⟨

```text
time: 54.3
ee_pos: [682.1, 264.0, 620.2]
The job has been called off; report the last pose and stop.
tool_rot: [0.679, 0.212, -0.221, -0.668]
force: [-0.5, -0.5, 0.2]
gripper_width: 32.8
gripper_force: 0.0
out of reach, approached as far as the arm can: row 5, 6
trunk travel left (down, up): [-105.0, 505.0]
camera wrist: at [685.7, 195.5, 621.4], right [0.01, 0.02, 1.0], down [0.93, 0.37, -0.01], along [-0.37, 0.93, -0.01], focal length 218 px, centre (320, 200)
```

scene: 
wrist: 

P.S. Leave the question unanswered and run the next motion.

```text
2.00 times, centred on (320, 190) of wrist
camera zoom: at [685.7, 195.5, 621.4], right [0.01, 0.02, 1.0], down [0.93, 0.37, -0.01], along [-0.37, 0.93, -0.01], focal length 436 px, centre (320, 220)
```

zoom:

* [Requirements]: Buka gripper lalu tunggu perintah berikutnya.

⟩

Gather each line of the listing containing the word "along" and show it.

camera wrist: at [685.7, 195.5, 621.4], right [0.01, 0.02, 1.0], down [0.93, 0.37, -0.01], along [-0.37, 0.93, -0.01], focal length 218 px, centre (320, 200)
camera zoom: at [685.7, 195.5, 621.4], right [0.01, 0.02, 1.0], down [0.93, 0.37, -0.01], along [-0.37, 0.93, -0.01], focal length 436 px, centre (320, 220)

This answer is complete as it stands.